▶ COLLECTED MATERIAL:
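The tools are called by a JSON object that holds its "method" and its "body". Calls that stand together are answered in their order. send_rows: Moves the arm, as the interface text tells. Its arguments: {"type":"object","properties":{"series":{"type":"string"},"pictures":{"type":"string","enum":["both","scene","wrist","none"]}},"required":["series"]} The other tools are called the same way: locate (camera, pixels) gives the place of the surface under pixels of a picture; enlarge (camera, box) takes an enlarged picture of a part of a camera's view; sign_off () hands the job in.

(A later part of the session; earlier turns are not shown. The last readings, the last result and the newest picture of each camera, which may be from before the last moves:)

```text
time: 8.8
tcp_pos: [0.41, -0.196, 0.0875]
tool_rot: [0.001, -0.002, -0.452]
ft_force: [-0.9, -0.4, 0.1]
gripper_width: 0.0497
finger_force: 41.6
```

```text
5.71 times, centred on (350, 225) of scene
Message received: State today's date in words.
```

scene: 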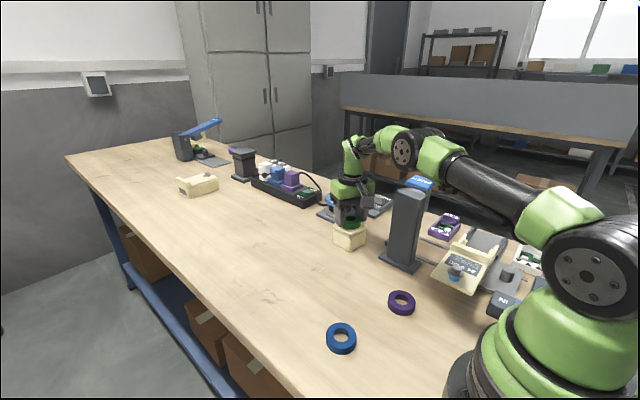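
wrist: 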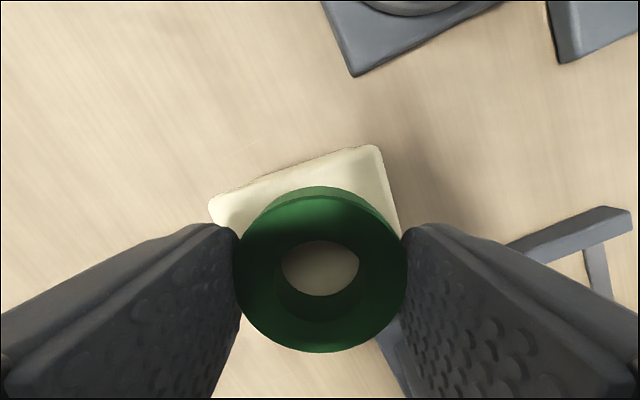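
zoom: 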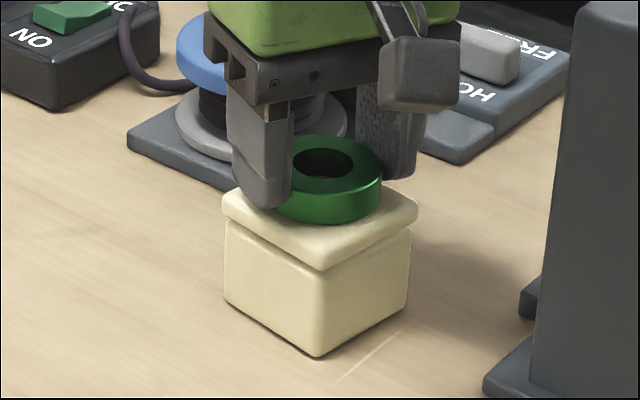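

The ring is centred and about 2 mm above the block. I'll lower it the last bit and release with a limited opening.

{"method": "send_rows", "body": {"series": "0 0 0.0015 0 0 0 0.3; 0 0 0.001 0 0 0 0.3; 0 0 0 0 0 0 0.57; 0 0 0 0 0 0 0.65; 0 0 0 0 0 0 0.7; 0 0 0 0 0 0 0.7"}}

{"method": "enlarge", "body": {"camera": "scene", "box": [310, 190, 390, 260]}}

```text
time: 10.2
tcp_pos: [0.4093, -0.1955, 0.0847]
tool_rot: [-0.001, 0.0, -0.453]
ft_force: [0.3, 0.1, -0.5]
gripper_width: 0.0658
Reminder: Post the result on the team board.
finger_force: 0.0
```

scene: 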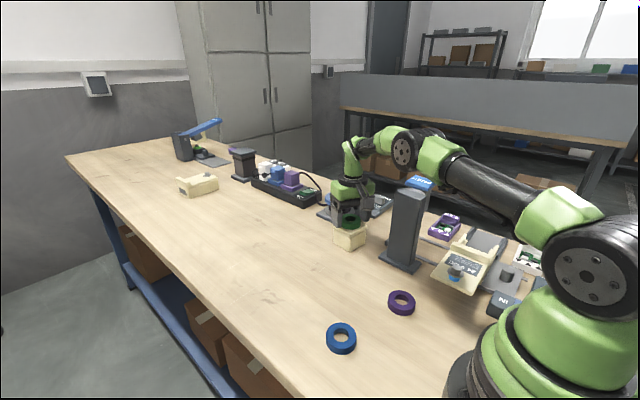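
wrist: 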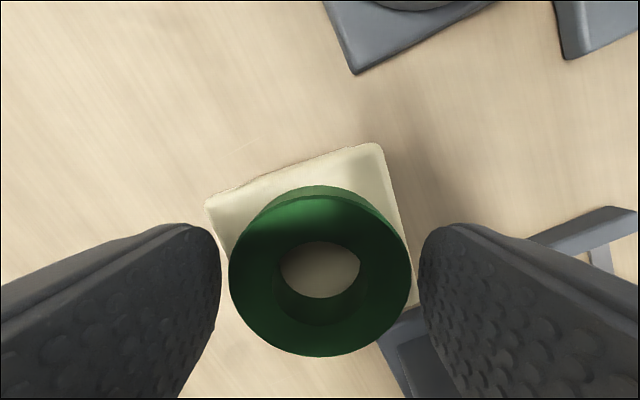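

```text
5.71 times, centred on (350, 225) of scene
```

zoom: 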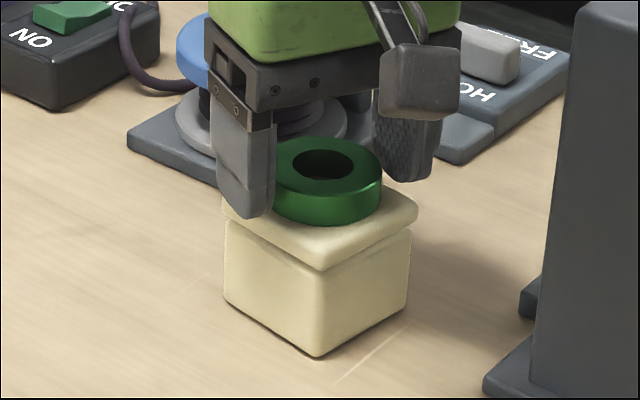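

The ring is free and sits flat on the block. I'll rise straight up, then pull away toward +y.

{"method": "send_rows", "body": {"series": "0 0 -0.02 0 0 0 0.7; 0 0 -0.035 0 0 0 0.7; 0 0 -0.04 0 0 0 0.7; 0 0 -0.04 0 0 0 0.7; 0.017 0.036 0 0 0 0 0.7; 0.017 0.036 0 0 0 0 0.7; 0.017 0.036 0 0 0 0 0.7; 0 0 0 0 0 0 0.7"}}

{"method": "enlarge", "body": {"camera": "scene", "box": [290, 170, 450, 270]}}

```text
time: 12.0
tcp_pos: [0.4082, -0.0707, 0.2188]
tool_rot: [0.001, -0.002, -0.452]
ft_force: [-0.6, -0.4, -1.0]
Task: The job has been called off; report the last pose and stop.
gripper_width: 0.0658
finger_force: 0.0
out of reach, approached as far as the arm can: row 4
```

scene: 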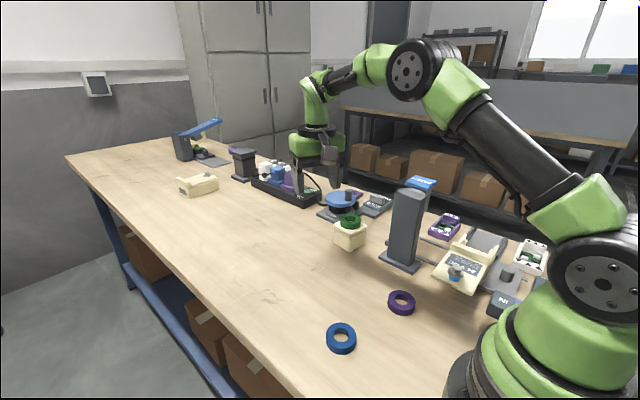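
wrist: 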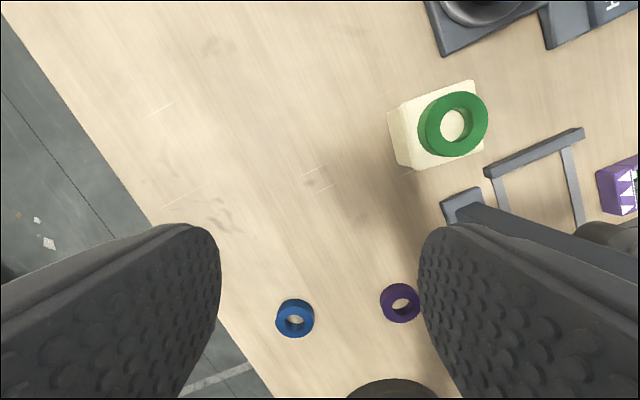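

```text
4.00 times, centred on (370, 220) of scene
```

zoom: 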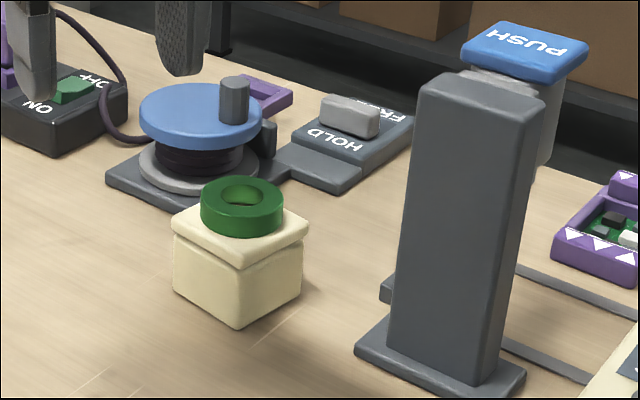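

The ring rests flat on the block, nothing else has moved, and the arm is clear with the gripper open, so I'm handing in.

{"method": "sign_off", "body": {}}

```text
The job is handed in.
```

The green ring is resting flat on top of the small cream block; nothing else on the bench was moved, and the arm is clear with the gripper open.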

▶ EXERCISE OBJECTIVE: Pictures excluded, quote all the data above exactly.

▶ RESULT OF THIS TASK:
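The tools are called by a JSON object that holds its "method" and its "body". Calls that stand together are answered in their order. send_rows: Moves the arm, as the interface text tells. Its arguments: {"type":"object","properties":{"series":{"type":"string"},"pictures":{"type":"string","enum":["both","scene","wrist","none"]}},"required":["series"]} The other tools are called the same way: locate (camera, pixels) gives the place of the surface under pixels of a picture; enlarge (camera, box) takes an enlarged picture of a part of a camera's view; sign_off () hands the job in.

(A later part of the session; earlier turns are not shown. The last readings, the last result and the newest picture of each camera, which may be from before the last moves:)

```text
time: 8.8
tcp_pos: [0.41, -0.196, 0.0875]
tool_rot: [0.001, -0.002, -0.452]
ft_force: [-0.9, -0.4, 0.1]
gripper_width: 0.0497
finger_force: 41.6
```

```text
5.71 times, centred on (350, 225) of scene
Message received: State today's date in words.
```

scene: 
wrist: 
zoom: 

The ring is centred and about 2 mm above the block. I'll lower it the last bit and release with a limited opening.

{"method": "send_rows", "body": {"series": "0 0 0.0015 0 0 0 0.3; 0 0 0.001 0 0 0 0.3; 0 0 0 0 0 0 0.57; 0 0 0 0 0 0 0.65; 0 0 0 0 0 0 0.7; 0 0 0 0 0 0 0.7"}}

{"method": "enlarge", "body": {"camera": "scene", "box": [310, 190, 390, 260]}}

```text
time: 10.2
tcp_pos: [0.4093, -0.1955, 0.0847]
tool_rot: [-0.001, 0.0, -0.453]
ft_force: [0.3, 0.1, -0.5]
gripper_width: 0.0658
Reminder: Post the result on the team board.
finger_force: 0.0
```

scene: 
wrist: 

```text
5.71 times, centred on (350, 225) of scene
```

zoom: 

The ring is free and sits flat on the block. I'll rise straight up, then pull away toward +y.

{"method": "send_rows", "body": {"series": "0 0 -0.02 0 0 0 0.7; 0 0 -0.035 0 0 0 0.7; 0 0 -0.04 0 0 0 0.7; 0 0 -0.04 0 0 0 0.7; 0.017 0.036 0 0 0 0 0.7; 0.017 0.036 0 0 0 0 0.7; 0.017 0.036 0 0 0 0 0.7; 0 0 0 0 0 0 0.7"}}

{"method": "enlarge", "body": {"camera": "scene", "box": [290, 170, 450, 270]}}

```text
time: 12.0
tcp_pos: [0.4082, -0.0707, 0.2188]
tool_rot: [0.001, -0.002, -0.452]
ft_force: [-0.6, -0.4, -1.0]
Task: The job has been called off; report the last pose and stop.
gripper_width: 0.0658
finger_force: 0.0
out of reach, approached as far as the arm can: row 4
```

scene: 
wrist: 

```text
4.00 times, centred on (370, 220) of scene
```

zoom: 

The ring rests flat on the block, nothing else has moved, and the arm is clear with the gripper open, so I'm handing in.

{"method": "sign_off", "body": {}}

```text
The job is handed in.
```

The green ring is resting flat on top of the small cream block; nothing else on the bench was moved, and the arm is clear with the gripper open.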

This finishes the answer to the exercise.